La concezione pratica che si può ricavare da tutta
l’attività dell’Action Française è questa: il
regime parlamentare repubblicano si dissolverà
ineluttabilmente perché esso è un
«monstrum» storico che non corrisponde alle leggi
«naturali» della società francese fissate da
Maurras. I nazionalisti integrali devono: 1° appartarsi dalla
vita reale della politica francese, non riconoscendone la
legalità (astensionismo, ecc.), combattendola in blocco;
2° creare un antigoverno, sempre pronto a insediarsi «nei
palazzi tradizionali», per un colpo di mano; questo
antigoverno si presenta già oggi con tutti gli uffici
embrionali, che corrispondono alle grandi attività nazionali.
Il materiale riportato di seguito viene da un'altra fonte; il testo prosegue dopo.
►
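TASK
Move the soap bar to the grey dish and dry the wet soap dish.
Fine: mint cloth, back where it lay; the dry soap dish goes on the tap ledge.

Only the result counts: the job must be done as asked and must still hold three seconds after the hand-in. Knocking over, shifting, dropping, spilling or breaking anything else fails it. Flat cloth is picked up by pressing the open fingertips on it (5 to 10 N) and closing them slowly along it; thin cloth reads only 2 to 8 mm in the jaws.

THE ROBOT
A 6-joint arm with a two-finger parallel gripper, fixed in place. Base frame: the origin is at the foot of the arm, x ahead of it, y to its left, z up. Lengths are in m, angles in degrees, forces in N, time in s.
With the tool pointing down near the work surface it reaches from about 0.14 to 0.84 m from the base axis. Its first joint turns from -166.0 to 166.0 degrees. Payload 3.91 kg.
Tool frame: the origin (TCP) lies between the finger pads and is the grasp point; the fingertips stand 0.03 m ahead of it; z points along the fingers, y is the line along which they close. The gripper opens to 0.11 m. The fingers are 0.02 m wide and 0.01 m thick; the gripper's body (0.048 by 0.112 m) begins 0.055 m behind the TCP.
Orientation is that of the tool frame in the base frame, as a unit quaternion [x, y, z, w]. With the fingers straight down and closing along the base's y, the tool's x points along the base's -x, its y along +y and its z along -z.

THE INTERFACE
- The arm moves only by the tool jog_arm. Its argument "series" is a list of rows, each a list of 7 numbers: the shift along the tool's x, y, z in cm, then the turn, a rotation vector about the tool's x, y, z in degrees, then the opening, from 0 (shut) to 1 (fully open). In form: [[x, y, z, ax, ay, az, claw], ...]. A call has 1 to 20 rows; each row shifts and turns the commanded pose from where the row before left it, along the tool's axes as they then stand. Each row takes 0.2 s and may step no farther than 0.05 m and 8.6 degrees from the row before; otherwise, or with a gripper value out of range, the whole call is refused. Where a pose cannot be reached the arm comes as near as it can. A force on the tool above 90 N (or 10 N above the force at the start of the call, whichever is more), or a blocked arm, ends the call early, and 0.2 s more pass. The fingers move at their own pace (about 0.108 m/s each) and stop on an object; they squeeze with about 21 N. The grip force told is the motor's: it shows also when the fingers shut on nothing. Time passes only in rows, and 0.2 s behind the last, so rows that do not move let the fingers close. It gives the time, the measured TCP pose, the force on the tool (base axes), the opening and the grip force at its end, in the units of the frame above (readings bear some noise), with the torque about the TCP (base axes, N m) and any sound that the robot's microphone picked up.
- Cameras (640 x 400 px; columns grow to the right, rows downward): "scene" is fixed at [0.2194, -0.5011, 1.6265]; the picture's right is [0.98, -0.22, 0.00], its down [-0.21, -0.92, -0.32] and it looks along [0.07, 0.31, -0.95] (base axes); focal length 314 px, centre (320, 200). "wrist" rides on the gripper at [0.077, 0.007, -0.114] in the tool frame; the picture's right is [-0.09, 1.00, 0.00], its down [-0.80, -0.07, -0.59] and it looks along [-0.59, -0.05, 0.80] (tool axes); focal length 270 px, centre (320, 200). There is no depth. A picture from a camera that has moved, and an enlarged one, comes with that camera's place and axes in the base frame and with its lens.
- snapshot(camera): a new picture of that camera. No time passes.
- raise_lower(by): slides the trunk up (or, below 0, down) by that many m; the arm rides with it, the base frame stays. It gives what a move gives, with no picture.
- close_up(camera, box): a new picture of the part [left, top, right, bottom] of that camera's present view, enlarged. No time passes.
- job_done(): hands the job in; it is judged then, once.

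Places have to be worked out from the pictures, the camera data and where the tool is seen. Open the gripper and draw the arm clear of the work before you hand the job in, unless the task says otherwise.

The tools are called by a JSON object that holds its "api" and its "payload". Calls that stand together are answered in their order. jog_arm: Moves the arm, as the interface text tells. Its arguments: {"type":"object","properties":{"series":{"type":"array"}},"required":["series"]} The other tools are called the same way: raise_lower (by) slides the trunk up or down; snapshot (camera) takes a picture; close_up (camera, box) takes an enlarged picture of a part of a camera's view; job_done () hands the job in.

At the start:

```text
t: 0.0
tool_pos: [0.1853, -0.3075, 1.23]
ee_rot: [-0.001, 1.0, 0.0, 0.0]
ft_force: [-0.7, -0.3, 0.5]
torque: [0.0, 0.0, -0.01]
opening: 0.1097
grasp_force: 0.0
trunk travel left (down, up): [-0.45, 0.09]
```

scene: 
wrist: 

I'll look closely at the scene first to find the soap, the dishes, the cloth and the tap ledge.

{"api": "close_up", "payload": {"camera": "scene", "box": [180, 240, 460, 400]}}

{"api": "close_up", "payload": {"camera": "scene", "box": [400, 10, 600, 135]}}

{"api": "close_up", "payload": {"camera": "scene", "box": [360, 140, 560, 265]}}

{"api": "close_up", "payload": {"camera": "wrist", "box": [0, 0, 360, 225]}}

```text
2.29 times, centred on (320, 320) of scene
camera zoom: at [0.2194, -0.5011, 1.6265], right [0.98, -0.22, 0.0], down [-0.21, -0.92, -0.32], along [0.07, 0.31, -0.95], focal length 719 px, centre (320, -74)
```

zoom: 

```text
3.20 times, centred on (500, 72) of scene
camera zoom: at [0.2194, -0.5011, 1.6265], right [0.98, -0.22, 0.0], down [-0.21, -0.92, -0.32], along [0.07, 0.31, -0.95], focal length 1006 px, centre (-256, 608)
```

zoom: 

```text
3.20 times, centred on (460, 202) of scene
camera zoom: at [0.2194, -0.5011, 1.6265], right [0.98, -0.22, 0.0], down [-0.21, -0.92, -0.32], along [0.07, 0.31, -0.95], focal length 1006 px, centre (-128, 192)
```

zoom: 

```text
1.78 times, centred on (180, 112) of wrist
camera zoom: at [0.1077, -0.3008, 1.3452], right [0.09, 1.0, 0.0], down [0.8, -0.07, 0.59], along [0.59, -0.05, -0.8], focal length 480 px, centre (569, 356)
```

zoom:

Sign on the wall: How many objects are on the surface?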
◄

Furono fatti molti strappi a questo rigore: nel 19 furono presentate
delle candidature; nelle altre elezioni l’Action Française
appoggiò i candidati di destra che accettavano alcuni suoi
principii marginali (significa che tra Maurras e gli altri l’accordo
non era perfetto). Per uscire dall’isolamento fu progettata la
pubblicazione di un grande giornale d’informazione, ma finora non
pare che se ne sia fatto nulla (esiste solo la «Revue
Universelle» che compie questo ufficio nel campo delle
riviste). La recente polemica col Vaticano ha rotto il solo legame
che l’Action Frariffise avesse con larghe masse, legame anch’esso
piuttosto aleatorio. Il suffragio universale introdotto dalla
Repubblica ha portato già da tempo in Francia al fatto che le
masse cattoliche politicamente aderiscono ai partiti del centro e di
sinistra, sebbene questi partiti siano anticlericali. La formula che
la religione è una «quistione privata» si
è radicata come forma popolare della separazione della Chiesa
dallo Stato. Di più il complesso di associazioni che
costituiscono l’Azione Cattolica francese è in mano alla
aristocrazia terriera (il generale Castelnau), senza che il basso
clero eserciti quella funzione di guida spirituale‑sociale che
esercitava in Italia (settentrionale specialmente). Il contadino
francese rassomiglia piuttosto al nostro contadino meridionale, che
volentieri dice: «il prete è prete sull’altare, ma
fuori è un uomo come tutti gli altri» (se non peggio).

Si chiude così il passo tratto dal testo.